■ Selected extract:
“What’s Mine is Mine and What’s Yours … Is Mine”

A local store owner recently told me a story. She gets a lot of customers in her shop, which is a sit-down coffee shop, kind of like a Starbucks. One day, some people came into the shop. They didn’t want to buy anything to eat or drink. They simply wanted to sit.

When the store owner noticed the ‘customers’ weren’t there to buy anything, she asked them to leave. Their reply was: ‘And what, exactly, are we doing wrong? We’re not hurting anybody.’

The store owner was stunned into silence by this response.

But the silence can be filled with commentary about everything that has gone wrong in today’s society.

Anyone who would say, ‘What are we doing wrong?’ evidently has no concept of private property. To violate somebody’s private property is wrong. That should be obvious, and maybe it used to be. It certainly isn’t obvious any longer, not to many. I would bet a million dollars that the person who said this to the store owner would call the police in a New York minute if someone so much as breathed on their car, or violated their own property in any way.

■ Dataset extract:
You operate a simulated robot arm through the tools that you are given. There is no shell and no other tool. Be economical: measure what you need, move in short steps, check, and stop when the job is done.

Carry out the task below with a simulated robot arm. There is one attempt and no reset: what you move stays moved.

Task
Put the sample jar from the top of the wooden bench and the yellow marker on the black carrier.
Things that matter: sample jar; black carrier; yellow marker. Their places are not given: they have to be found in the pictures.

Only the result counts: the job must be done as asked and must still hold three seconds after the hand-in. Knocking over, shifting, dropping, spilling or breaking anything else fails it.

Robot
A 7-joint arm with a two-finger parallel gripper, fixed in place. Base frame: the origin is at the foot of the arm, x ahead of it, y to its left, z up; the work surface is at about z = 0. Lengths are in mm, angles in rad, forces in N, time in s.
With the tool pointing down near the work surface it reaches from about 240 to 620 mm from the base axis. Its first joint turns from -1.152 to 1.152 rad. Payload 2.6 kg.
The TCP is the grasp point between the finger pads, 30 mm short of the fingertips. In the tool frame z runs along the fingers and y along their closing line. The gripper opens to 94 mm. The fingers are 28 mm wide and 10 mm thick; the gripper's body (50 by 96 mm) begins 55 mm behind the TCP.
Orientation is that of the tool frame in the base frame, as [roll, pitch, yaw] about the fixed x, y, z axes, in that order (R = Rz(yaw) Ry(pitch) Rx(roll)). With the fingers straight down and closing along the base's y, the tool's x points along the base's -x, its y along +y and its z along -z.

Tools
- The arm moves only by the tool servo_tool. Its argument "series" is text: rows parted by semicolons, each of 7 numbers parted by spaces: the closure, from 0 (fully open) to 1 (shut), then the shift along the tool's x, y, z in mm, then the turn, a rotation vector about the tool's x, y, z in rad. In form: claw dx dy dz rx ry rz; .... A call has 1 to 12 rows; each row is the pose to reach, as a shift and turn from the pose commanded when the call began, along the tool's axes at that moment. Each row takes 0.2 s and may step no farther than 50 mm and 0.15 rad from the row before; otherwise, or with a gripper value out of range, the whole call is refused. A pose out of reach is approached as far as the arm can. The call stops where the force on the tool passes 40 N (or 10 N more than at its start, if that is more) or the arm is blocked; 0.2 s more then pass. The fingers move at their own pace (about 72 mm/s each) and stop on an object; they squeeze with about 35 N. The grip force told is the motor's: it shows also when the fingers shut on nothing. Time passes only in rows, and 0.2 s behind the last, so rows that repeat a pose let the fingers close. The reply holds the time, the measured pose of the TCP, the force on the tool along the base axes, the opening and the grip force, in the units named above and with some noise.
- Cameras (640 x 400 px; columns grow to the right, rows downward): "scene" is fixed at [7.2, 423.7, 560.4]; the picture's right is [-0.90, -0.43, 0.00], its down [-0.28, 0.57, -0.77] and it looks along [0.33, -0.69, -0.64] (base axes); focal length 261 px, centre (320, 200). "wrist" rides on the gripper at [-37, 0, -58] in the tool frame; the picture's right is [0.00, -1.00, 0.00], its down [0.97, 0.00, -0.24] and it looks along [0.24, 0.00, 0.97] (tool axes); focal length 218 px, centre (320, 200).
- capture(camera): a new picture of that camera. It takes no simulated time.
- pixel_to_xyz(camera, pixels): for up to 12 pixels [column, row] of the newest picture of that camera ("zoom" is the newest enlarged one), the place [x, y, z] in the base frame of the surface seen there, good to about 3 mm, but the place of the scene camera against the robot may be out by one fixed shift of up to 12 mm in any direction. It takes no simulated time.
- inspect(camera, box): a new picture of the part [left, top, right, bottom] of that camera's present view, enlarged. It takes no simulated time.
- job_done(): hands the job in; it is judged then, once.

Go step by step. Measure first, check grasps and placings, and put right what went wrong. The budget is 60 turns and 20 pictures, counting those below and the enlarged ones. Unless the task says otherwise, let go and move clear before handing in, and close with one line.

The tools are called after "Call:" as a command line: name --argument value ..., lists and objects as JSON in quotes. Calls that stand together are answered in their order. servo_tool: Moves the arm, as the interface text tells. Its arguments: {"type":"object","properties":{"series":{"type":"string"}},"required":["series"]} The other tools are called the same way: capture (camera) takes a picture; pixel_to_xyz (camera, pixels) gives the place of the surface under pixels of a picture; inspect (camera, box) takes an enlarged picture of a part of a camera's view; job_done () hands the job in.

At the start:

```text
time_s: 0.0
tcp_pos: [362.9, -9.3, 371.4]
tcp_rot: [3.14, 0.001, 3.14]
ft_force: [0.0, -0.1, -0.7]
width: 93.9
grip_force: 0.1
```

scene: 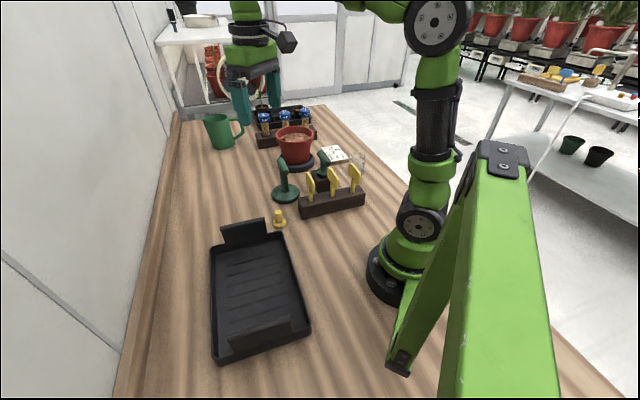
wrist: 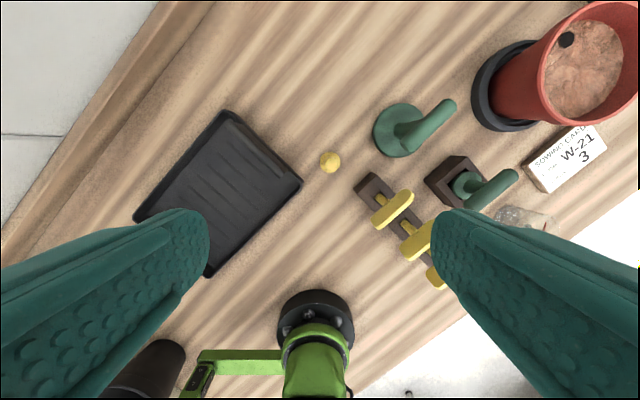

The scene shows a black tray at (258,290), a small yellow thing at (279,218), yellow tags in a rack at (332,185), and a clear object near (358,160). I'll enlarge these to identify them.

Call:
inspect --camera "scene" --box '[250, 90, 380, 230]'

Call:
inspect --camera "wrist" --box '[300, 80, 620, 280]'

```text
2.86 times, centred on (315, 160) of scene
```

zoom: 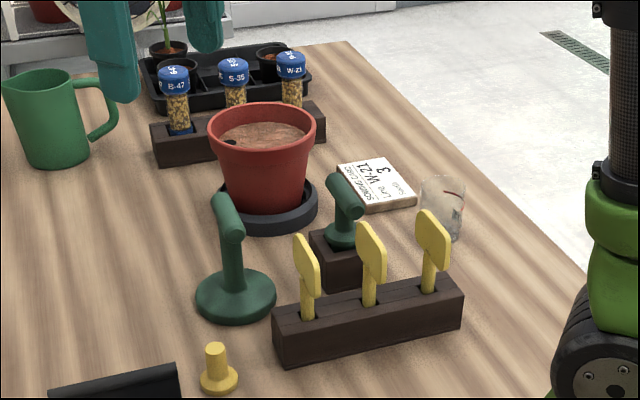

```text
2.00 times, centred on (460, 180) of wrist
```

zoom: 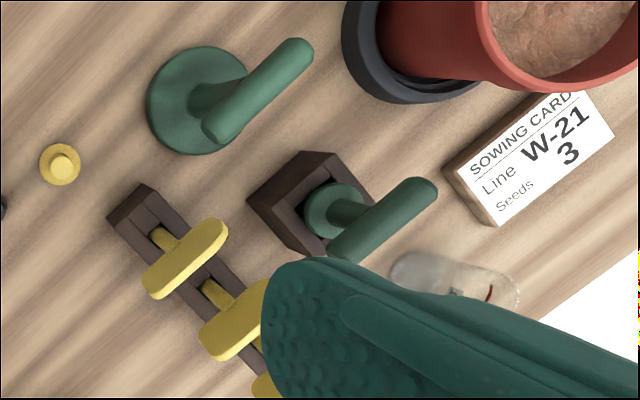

■ The task:
Could you give the selected extract again in full?

■ Completed task:
“What’s Mine is Mine and What’s Yours … Is Mine”

A local store owner recently told me a story. She gets a lot of customers in her shop, which is a sit-down coffee shop, kind of like a Starbucks. One day, some people came into the shop. They didn’t want to buy anything to eat or drink. They simply wanted to sit.

When the store owner noticed the ‘customers’ weren’t there to buy anything, she asked them to leave. Their reply was: ‘And what, exactly, are we doing wrong? We’re not hurting anybody.’

The store owner was stunned into silence by this response.

But the silence can be filled with commentary about everything that has gone wrong in today’s society.

Anyone who would say, ‘What are we doing wrong?’ evidently has no concept of private property. To violate somebody’s private property is wrong. That should be obvious, and maybe it used to be. It certainly isn’t obvious any longer, not to many. I would bet a million dollars that the person who said this to the store owner would call the police in a New York minute if someone so much as breathed on their car, or violated their own property in any way.